In 2004, I was the local health officer and public health director in Berkeley, California. We worked to improve children’s health by making it easier for kids to walk or bike to school, promoting better access to healthy foods through community gardens and local farmers markets, and reducing exposures to chemicals and pollutants that trigger asthma. Do you see the connections to climate change? I didn’t, at first.
But as California began tackling climate change, two things quickly became apparent to me. First, the impacts of climate change exacerbate many of our most serious health problems – the very chronic diseases I was seeing in all of the communities I served, and which were (and continue to be) especially prevalent in low income communities with limited resources for health care. Second, many of the strategies that reduce greenhouse gas emissions and strengthen community resilience in the face of climate change are the very same strategies that help us to reduce obesity and chronic illness.
I now believe that climate change itself is the greatest health threat we face in the 21st century.

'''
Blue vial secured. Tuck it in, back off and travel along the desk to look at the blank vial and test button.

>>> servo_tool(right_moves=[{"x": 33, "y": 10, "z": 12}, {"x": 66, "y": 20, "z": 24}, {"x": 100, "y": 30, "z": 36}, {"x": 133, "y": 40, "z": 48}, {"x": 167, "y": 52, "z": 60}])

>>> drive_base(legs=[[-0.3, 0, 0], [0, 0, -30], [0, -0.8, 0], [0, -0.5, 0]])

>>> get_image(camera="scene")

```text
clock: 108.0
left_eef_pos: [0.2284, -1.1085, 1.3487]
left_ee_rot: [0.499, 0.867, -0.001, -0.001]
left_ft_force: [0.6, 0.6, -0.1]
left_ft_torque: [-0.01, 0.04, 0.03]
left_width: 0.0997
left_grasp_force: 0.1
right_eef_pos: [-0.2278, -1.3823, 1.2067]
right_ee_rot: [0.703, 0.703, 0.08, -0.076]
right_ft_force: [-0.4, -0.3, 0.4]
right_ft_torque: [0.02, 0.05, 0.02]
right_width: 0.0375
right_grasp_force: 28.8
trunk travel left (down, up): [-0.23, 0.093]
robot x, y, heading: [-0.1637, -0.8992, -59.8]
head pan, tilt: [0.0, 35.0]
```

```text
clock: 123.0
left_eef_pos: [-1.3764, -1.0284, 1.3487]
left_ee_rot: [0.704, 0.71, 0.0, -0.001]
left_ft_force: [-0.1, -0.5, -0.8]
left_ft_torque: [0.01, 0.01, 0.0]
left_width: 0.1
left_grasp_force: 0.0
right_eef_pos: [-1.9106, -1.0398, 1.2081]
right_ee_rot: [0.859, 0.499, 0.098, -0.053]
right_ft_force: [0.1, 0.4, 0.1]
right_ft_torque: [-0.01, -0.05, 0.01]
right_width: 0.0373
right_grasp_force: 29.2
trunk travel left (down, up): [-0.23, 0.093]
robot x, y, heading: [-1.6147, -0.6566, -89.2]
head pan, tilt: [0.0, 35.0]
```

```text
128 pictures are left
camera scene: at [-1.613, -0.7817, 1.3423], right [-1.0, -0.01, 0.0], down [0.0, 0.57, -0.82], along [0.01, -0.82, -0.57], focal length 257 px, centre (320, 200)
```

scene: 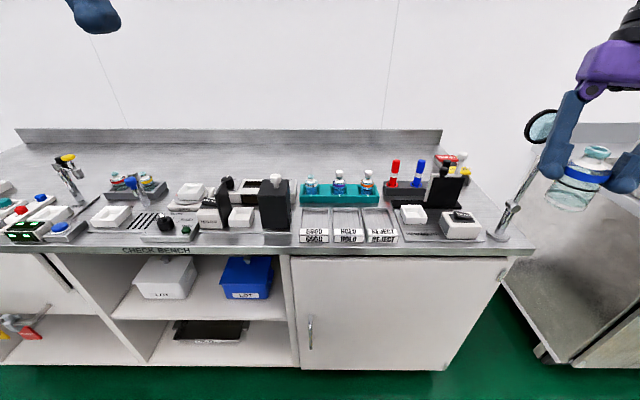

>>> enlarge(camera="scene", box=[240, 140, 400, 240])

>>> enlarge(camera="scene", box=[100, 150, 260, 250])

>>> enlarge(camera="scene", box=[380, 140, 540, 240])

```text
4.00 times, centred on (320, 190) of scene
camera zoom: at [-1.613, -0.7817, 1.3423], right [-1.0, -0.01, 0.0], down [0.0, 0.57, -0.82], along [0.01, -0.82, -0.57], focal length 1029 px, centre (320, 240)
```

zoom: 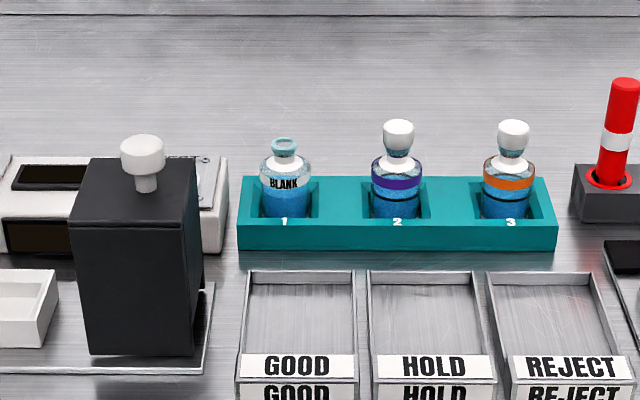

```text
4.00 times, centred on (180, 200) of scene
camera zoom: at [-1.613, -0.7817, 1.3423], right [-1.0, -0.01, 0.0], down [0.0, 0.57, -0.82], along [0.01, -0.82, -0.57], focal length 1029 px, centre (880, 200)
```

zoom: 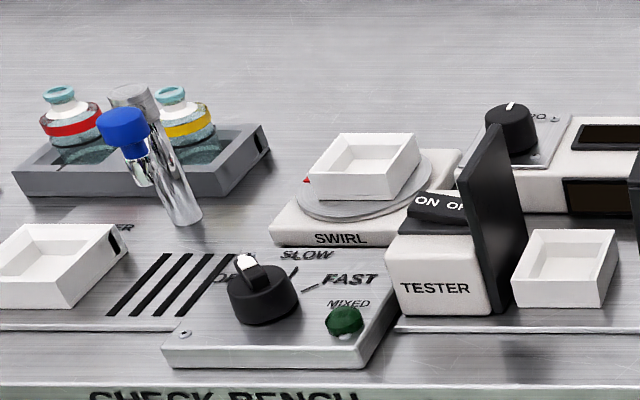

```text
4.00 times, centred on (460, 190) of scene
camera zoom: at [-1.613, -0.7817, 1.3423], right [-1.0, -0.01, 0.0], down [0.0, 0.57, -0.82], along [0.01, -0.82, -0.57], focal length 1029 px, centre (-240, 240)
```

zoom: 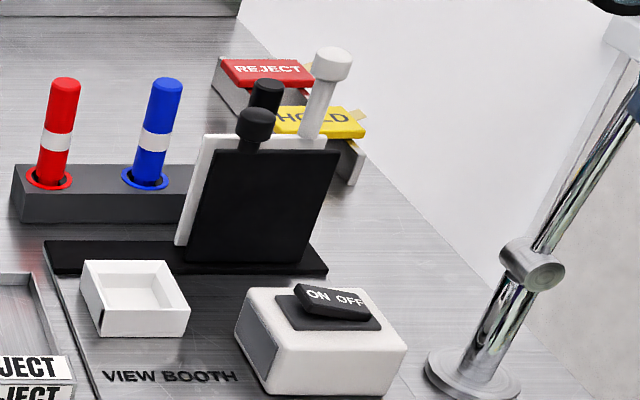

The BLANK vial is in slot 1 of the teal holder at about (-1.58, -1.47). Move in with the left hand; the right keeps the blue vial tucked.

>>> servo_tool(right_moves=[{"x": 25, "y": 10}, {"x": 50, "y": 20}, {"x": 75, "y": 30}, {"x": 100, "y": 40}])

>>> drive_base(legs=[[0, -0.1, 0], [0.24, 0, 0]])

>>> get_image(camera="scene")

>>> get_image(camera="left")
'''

I focus on climate change in my professional work, because if we don’t act urgently and comprehensively, climate change will undermine all our other public health efforts. I’ve also started advocating for climate action as a private citizen, in my personal time, because to truly move the needle (or thermometer) on climate change, we must also engage the passion, activism and voice of every American.
People everywhere care about their health and about the health and well-being of their children and grandchildren. But health workers have a critically important role to play in addressing climate change. We can connect the dots: warmer temperatures can mean higher ozone levels, longer pollen seasons, and more asthma and allergies. More droughts can mean higher food prices, greater food insecurity, and more obesity and diabetes.
Public health professionals can engage with community partners to identify assets and solutions that build community resilience and fight climate change at the same time. For example, parks and tree canopies soak up carbon and other pollutants, create safe places for kids to play and provide shade to help prevent heat illness. A healthy community design offers transportation options that increase physical activity, decrease air pollution and preserve nearby farmlands and open space.
We can find win-win solutions that fight carbon pollution and climate change, reduce health inequities, and improve the health of everyone in our communities, but it will take a different kind of public health work. It will require that we collaborate closely with those who work in transportation, housing, agriculture, and many other sectors, and that we engage deeply with people in the most vulnerable communities. All of us need to let our policy makers and leaders know that we need to act vigorously on climate change right now, to protect the health of our children, ourselves, our neighbors, and our communities.
My work has shown me that climate action can make our communities more vibrant, attractive and livable. It can make our food systems more diverse and sustainable, our air and water cleaner, and our communities greener and more walkable, all of which will have huge health benefits. In California, we’ve already begun to accomplish some of this, thanks to state climate change legislation championed across party lines and supported and strengthened by the involvement of public health professionals, community advocates and organizations, and residents of communities throughout the state. As a nation, we must do the same – work together to take climate change action that benefits our health now, and protects our health into the future.
Dr. Linda Rudolph is the Co-Director of Climate Change and Public Health Project at Public Health Institute.